↓↓↓

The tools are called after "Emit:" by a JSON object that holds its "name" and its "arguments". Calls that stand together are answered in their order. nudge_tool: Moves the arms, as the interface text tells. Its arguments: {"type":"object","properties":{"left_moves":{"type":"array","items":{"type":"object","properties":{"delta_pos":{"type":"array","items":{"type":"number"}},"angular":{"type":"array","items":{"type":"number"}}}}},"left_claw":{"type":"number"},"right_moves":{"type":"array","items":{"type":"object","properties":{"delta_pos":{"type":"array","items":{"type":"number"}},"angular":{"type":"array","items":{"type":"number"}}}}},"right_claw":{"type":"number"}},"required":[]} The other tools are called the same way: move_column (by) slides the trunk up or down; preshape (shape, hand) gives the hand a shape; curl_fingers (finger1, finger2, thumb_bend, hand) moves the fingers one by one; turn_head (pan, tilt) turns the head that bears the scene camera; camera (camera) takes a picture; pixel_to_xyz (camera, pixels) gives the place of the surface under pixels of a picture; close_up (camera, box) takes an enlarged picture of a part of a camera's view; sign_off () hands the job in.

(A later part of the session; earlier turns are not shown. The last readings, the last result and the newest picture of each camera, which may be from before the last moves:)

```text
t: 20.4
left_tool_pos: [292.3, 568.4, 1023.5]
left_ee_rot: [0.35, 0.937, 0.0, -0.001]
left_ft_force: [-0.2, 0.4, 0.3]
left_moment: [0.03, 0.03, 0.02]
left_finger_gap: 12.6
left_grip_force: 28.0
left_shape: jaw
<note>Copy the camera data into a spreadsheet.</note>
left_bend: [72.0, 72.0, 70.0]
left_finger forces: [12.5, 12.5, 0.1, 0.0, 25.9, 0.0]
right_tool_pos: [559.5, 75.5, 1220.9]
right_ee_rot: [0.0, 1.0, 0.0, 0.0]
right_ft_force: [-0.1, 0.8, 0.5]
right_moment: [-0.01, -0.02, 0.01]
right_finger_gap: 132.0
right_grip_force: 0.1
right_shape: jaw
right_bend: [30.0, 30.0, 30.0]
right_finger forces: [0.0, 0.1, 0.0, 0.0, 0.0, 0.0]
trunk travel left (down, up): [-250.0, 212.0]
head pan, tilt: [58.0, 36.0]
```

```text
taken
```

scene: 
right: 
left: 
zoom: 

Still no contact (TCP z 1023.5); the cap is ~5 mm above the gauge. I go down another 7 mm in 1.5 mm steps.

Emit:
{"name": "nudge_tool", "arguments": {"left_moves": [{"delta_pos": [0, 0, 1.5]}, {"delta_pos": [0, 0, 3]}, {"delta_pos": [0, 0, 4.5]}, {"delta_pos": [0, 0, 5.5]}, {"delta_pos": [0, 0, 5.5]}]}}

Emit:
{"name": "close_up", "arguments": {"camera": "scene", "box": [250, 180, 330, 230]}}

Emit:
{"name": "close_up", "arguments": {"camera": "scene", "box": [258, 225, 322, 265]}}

↑↑↑

**Exercise task**.
Each line above must be reproduced exactly as it stands.

**Answer to the task**.
The tools are called after "Emit:" by a JSON object that holds its "name" and its "arguments". Calls that stand together are answered in their order. nudge_tool: Moves the arms, as the interface text tells. Its arguments: {"type":"object","properties":{"left_moves":{"type":"array","items":{"type":"object","properties":{"delta_pos":{"type":"array","items":{"type":"number"}},"angular":{"type":"array","items":{"type":"number"}}}}},"left_claw":{"type":"number"},"right_moves":{"type":"array","items":{"type":"object","properties":{"delta_pos":{"type":"array","items":{"type":"number"}},"angular":{"type":"array","items":{"type":"number"}}}}},"right_claw":{"type":"number"}},"required":[]} The other tools are called the same way: move_column (by) slides the trunk up or down; preshape (shape, hand) gives the hand a shape; curl_fingers (finger1, finger2, thumb_bend, hand) moves the fingers one by one; turn_head (pan, tilt) turns the head that bears the scene camera; camera (camera) takes a picture; pixel_to_xyz (camera, pixels) gives the place of the surface under pixels of a picture; close_up (camera, box) takes an enlarged picture of a part of a camera's view; sign_off () hands the job in.

(A later part of the session; earlier turns are not shown. The last readings, the last result and the newest picture of each camera, which may be from before the last moves:)

```text
t: 20.4
left_tool_pos: [292.3, 568.4, 1023.5]
left_ee_rot: [0.35, 0.937, 0.0, -0.001]
left_ft_force: [-0.2, 0.4, 0.3]
left_moment: [0.03, 0.03, 0.02]
left_finger_gap: 12.6
left_grip_force: 28.0
left_shape: jaw
<note>Copy the camera data into a spreadsheet.</note>
left_bend: [72.0, 72.0, 70.0]
left_finger forces: [12.5, 12.5, 0.1, 0.0, 25.9, 0.0]
right_tool_pos: [559.5, 75.5, 1220.9]
right_ee_rot: [0.0, 1.0, 0.0, 0.0]
right_ft_force: [-0.1, 0.8, 0.5]
right_moment: [-0.01, -0.02, 0.01]
right_finger_gap: 132.0
right_grip_force: 0.1
right_shape: jaw
right_bend: [30.0, 30.0, 30.0]
right_finger forces: [0.0, 0.1, 0.0, 0.0, 0.0, 0.0]
trunk travel left (down, up): [-250.0, 212.0]
head pan, tilt: [58.0, 36.0]
```

```text
taken
```

scene: 
right: 
left: 
zoom: 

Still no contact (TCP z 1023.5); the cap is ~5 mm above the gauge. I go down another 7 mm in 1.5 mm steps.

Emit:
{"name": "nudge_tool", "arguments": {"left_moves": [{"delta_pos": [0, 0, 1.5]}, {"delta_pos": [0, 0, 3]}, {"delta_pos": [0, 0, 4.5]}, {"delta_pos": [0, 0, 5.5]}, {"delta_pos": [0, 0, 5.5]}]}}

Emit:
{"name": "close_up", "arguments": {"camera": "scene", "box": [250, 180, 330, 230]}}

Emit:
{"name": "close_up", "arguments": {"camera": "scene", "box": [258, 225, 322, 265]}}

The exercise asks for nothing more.